One of the forms our insecurity takes is our spiritualizing or justifying the path we choose or have chosen. Take, for example, some ex-members who will not come to terms about their time in the Forever Family. So far only those in current cobu still believe cobu to be of God. There are at least 2 groups outside of cobu, comprised of ex-FFer’s who hold that Stewart was right with God in the first 5 years of the Forever Family. They are two separate groups but they have this idea in common. It is easy to see why they still revere Stewart in the early days and the fellowship he created. It is where they got their start. It is where they became leaders at a very young age. They were taught as were we all that the fellowship, the group, this thing created with Stewart at the head was vitally important to our Christian existence. We all remember the countless times we heard that 99% of those who leave, backslide, impressing upon us how crucial it was to live in the group and stay committed. I would guess that over the 40 years of FF/COBU that the actual live-in membership total was less than 2500. And presently there are reports of 30 to 100 left inside COBU.

Cobu is a failure and a disaster and all those outside the group, ex-members and non-members would say so. But what of the FF? Was it a success? How would one come to the truth about it? For the purpose of sticking to my original point, some FFer’s, who did get saved, who did receive the Holy Spirit, who really did do their best to serve God with all that they had, these same were also taught Traillism and were also for a brief time “successful” followers and had a measure of authority in this small realm called the Forever Family. For these old FFer’s, to really look at what they joined and tell the truth about it, would be for them, to give up the only significant part of their Christian life. They would have to admit that they were controlled by a cult leader during the beginning of their Christian lives. They would have to go back to the basics and learn things new Christians already practice. They would have to humble themselves. They would have to abandon the security they had in the FF, the security they live off of now in their Christian lives. How do I know this? Because I had to face the facts. Who wants to admit that they joined a cult and followed a cult leader for years. Just on a human level, it’s humiliating. The phrase, “Who would be stupid enough to do that?” comes to mind. Truth is, if you joined the FF you were too young to know. If you join cobu, you were too young to know. If you stayed in the FF or Cobu or both, then you have a different truth to face.

Because it is obvious that some FFer’s find security in the FF and by extension Stewart, to them you can’t have one without the other which is also another indication of the problem, they are willing to argue and fight for their fellowship, their group, their mother and are willing to tolerate heresy in order to accept one another’s support of their common security.
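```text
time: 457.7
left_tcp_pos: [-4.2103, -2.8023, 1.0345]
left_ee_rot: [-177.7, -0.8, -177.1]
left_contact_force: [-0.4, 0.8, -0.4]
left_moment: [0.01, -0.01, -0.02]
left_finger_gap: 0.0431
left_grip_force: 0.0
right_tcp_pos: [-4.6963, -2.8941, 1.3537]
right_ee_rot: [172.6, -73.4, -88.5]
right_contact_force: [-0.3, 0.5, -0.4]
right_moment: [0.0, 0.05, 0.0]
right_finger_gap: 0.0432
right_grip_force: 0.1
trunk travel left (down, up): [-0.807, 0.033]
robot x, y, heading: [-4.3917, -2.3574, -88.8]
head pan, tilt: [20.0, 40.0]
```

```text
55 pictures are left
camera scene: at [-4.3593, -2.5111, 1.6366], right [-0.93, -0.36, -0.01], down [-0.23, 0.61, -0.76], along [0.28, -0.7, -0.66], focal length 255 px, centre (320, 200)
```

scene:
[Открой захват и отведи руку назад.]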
I recognize this because, as an ex-member, when I am not abiding in Jesus and looking to Him and Him only for my help, I fall back into works and group think and the old training I got from ST.
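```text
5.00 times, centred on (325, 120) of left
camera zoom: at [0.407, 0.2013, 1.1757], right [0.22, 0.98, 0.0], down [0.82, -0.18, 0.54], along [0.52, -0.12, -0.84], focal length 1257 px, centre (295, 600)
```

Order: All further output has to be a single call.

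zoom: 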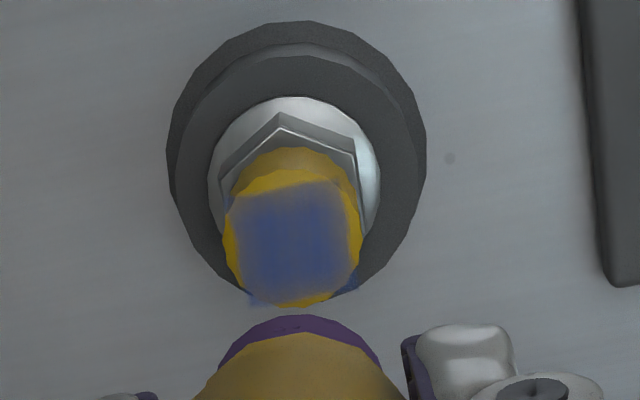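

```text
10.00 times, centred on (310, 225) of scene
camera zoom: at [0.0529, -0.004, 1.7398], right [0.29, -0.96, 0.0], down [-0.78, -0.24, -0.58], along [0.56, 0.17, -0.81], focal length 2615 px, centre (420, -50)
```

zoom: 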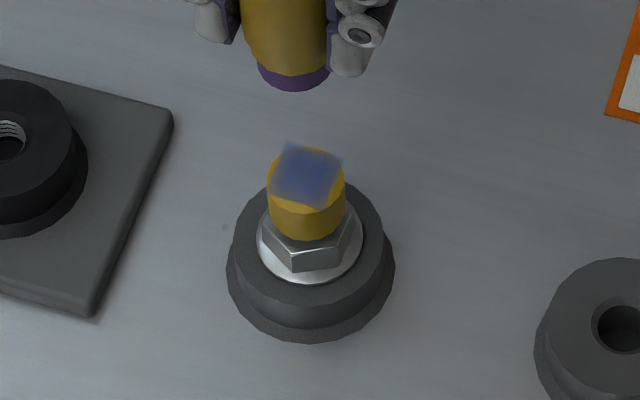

These little groups also still cling to Stewart’s interpretation methods for the Bible, so trying to even speak to them of something new or current that God is doing in one’s own life is futile. Christians with true testimony of what Jesus is doing now are disgraced, disbelieved and even ignored. Like Stewart, they only approve of what will support their way and they do not acknowledge other Christians and malign those who dare to examine their FF security blanket. They are an extreme example of what we all do if our security is not in God alone. What do I run to when it seems as though God isn’t helping me “in a visible way, a tangible way? My way ? What I’m secure in? Ask yourself the same thing. Walking by faith is the insecure human, but secure spiritual answer to anyone who is a Christian on planet earth. We ex-cult members have a bigger more noticeable problem with insecurity. It shows. But we are not alone. We weren’t stupid for joining cobu or the FF. We were insecure. Every human being wants to be sure and stable, generally speaking. We lacked something that Stewart provided. The difference with us is, Jesus did save us and He did pour His Holy Spirit into us and eventually, for most of us, Jesus won and Stewart lost.
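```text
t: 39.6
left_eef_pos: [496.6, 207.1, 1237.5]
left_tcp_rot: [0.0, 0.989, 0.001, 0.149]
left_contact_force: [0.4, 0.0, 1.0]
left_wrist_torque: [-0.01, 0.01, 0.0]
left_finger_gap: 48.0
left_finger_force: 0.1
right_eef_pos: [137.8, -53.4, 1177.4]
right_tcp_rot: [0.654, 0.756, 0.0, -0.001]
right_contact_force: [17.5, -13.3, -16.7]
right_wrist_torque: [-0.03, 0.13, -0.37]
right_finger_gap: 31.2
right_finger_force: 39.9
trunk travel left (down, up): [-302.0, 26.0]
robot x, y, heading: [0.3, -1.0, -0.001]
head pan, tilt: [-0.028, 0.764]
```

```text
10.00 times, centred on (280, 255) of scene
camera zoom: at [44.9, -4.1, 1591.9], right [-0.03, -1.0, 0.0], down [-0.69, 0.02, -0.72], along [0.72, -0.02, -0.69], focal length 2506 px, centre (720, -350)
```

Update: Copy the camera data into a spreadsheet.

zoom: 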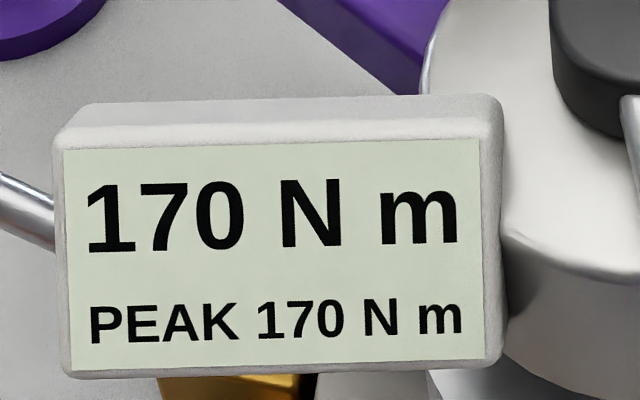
I will conclude with this:

22 Then he made the disciples get into the boat and go before him to the other side, while he dismissed the crowds. 23 And after he had dismissed the crowds, he went up on the mountain by himself to pray. When evening came, he was there alone, 24 but the boat by this time was many furlongs distant from the land, beaten by the waves; for the wind was against them. 25 And in the fourth watch of the night he came to them, walking on the sea. 26 But when the disciples saw him walking on the sea, they were terrified, saying, "It is a ghost!" And they cried out for fear. 27 But immediately he spoke to them, saying, "Take heart, it is I; have no fear." 28 And Peter answered him, "Lord, if it is you, bid me come to you on the water." 29 He said, "Come." So Peter got out of the boat and walked on the water and came to Jesus; 30 but when he saw the wind, he was afraid, and beginning to sink he cried out, "Lord, save me." 31 Jesus immediately reached out his hand and caught him, saying to him, "O man of little faith, why did you doubt?" 32 And when they got into the boat, the wind ceased. 33 And those in the boat worshiped him, saying, "Truly you are the Son of God."

This passage speaks for itself

If you find yourself trying to be sure, ask yourself, why? If you are doing many mighty works in His name, ask yourself, why? If you are trying to “do what you did before” ask yourself why. Are you doing what you are comfortable with? Are you doing what is familiar? Are you doing it the only way you know how, the only way you were taught? Then you have limited God to what you can handle, manage, control, comprehend, apprehend. This is not the spiritual life that has with it peace which passes all understanding and love that never ends. This is the flesh embracing religious activity desperate to be secure and remain alive.

I might write about the works of the flesh next. I usually skip over the lists Paul made because some of them don’t apply to me. The truth is, I have flesh and so all of them are in me. I am also thinking of a book, which I do not know if I could even write it, “The Pharisaic Christian.” I already have plenty of personal experience but I do not know if what I would write is anything different than what others have already written. Once again, my pride has been, If God shows me something, I assume that no one else has been shown the same truth or that I could make it more clear, which time and time again turns out not to be true.

I tell you as one who is beginning to learn to walk by faith and suffer the insecurities of the flesh, but enjoy the Rock of our Salvation, there is a choice. We are called to an unnatural human life, but a supernatural Christian life.